For nearly a month, the great state of Utah has received something it receives very little of in presidential elections — attention.
And for very good reason. The reliably Republican state does not look as ruby red as it normally does. Not only does the GOP nominee’s character not agree with the largely Mormon electorate in the state, but the entry of an Independent candidate who is a native son has created a perfect storm.
Evan McMullin is from Utah, a Mormon, and does not come with any of Trump’s moral baggage. And he has been providing a viable alternative for Utah voters who just cannot bring themselves to vote for Trump. He has been polling well into the 20 percent range in all of the public polls drawing votes almost exclusively from the Republican nominee.
The beneficiary is not just McMullin but the Democratic presidential nominee Hillary Clinton who has been at times tied with Trump in the polls, something that is normally unheard of for a Democratic nominee.
As the race is settling in, and with the late bombshell dropped on Clinton by FBI Director James Comey just eleven days before election day, Trump has managed to open up a bit of a win. In the latest Monmouth University survey released Thursday, Trump now leads the four way race with 37 percent support from likely voters, but following him well within striking distance is Hillary Clinton at 31 percent.
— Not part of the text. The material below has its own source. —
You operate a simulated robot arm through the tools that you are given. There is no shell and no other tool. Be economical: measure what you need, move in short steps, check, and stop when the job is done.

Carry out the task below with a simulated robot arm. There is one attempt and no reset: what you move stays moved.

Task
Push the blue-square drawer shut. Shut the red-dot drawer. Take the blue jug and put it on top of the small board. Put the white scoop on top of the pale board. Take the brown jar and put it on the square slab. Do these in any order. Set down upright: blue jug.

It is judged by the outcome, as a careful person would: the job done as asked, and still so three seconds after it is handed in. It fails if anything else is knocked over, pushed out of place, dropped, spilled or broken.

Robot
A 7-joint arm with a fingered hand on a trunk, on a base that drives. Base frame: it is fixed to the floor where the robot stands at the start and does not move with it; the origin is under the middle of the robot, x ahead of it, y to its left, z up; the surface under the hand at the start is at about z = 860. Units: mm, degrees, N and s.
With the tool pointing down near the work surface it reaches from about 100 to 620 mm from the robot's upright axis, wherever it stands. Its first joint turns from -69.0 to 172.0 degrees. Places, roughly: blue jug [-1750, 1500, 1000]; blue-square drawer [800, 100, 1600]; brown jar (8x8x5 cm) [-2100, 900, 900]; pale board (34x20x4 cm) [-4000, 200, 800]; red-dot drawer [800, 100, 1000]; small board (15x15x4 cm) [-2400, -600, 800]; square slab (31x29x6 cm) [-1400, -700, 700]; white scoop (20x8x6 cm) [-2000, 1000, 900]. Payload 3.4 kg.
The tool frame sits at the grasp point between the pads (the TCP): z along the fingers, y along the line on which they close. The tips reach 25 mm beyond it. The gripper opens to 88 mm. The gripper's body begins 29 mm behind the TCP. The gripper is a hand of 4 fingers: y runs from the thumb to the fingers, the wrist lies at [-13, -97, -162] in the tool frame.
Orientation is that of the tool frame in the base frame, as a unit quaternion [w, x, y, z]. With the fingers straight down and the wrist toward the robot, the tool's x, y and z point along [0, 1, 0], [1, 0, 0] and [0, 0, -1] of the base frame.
McMullin is receiving 24 percent of the vote with Libertarian Gary Johnson at 4 percent.
“It’s been nearly 50 years since a third party candidate won any state’s electoral votes. That streak should remain intact,” said Monmouth pollster Patrick Murray. “While McMullin has cut into Trump’s partisan support, the independent candidate has not broken out of third place.”
At the same time, Trump only has the support of 56 percent of Republicans in Utah, with McMullin receiving 34 percent. And Trump also leads McMullin in the Mormon vote 43 to 37.
While McMullin may not ultimately win, the Trump campaign has been devoting a fair amount of attention attacking him. That may be just Trump being Trump, or it may signify that the campaign’s internal numbers are causing real worries. Clearly, Trump can ill afford to have any of his support soften.
Either way, this presents an opportunity for Clinton. If Trump is not victorious in Utah, there is virtually no possibility for him to actually win the presidency.